Directions for this task: Give every line back verbatim, dropping all images. Give them as a JSON list of strings, one for each line, with blank lines left out.
____
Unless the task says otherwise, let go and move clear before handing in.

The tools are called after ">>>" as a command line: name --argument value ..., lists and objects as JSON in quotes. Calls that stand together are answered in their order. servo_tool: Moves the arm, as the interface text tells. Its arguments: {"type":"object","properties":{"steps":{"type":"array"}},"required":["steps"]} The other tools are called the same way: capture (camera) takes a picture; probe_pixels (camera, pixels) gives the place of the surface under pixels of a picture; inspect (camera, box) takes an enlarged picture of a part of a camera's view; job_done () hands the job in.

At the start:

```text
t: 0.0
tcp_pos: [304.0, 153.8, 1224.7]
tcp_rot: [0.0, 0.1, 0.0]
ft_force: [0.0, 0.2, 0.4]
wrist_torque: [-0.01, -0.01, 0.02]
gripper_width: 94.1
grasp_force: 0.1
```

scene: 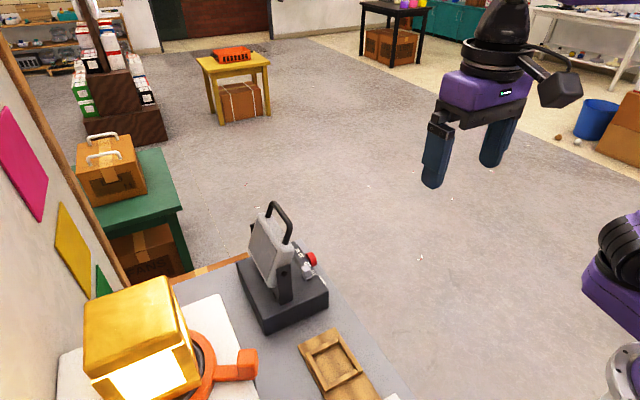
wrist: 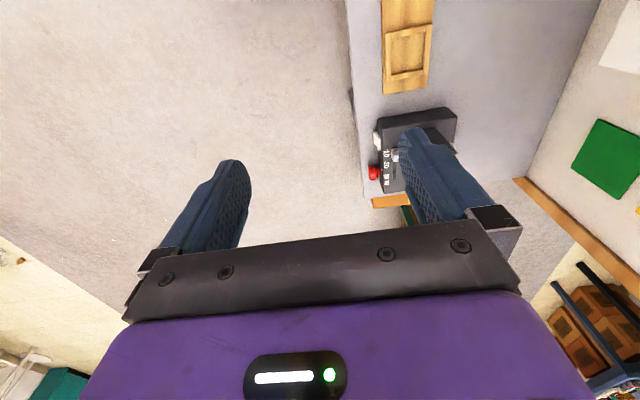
____
Answer to the exercise:
[
  "Unless the task says otherwise, let go and move clear before handing in.",
  "The tools are called after \">>>\" as a command line: name --argument value ..., lists and objects as JSON in quotes. Calls that stand together are answered in their order. servo_tool: Moves the arm, as the interface text tells. Its arguments: {\"type\":\"object\",\"properties\":{\"steps\":{\"type\":\"array\"}},\"required\":[\"steps\"]} The other tools are called the same way: capture (camera) takes a picture; probe_pixels (camera, pixels) gives the place of the surface under pixels of a picture; inspect (camera, box) takes an enlarged picture of a part of a camera's view; job_done () hands the job in.",
  "At the start:",
  "```text",
  "t: 0.0",
  "tcp_pos: [304.0, 153.8, 1224.7]",
  "tcp_rot: [0.0, 0.1, 0.0]",
  "ft_force: [0.0, 0.2, 0.4]",
  "wrist_torque: [-0.01, -0.01, 0.02]",
  "gripper_width: 94.1",
  "grasp_force: 0.1",
  "```",
  "scene: ",
  "wrist: "
]